Imagining Cities: Early Modern Urban Perspectives (HMAN 2400T / EMOW 2400T)
Evelyn Lincoln (History of Art and Architecture, Italian Studies)
Laura Bass (Hispanic Studies, History of Art and Architecture)
The cities we inhabit and remember are constituted not only by bricks and mortar, but also in textual and visual representations. How were early modern cities imagined and represented, from the ideal to the disastrous, and how were these representations contested both locally and from afar? We will respond to these questions and consider how performances and experiences of city life were mediated textually and visually, using a diverse archive of narratives, festival accounts, architectural treatises, legal documents, historical records, maps, images, and archaeological remains, among other sources. Taught by two early modernists, an Italianist and a Hispanist, this collaborative humanities seminar invites students to draw on each other’s interests and participate in the construction of the syllabus, expanding its geographical and chronological purview.
Penser et écrire le non-humain au XVIIème siècle (FREN 2130R / EMOW 2130R)
Lewis Seifert (French and Francophone Studies)
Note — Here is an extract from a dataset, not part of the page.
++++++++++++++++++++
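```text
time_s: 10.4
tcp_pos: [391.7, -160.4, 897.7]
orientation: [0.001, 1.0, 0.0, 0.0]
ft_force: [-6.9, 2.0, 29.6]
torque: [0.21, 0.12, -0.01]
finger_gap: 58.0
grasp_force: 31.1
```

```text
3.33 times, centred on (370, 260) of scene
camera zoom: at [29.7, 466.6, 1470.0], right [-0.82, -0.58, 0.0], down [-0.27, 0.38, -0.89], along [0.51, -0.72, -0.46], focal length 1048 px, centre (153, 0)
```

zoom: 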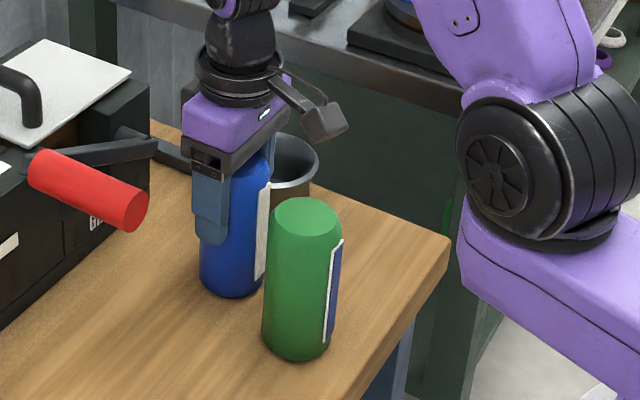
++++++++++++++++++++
Under the influence of “New Science,” the 17th century witnessed dramatic shifts in ways of perceiving and relating to the natural world. Guided by theoretical and historical work in environmental humanities and with a focus on literature, we will consider how French thinkers and writers framed the relationship between humans and their non-human others (animals, plants, natural landscapes). Theoretical readings in Braidotti, Descola, Foucault, Latour; primary texts by Descartes, Cyrano de Bergerac, Cureau de la Chambre, Scudéry, Pascal, La Fontaine, Sévigné, Perrault (Claude and Charles), d’Aulnoy, among others. Taught in French.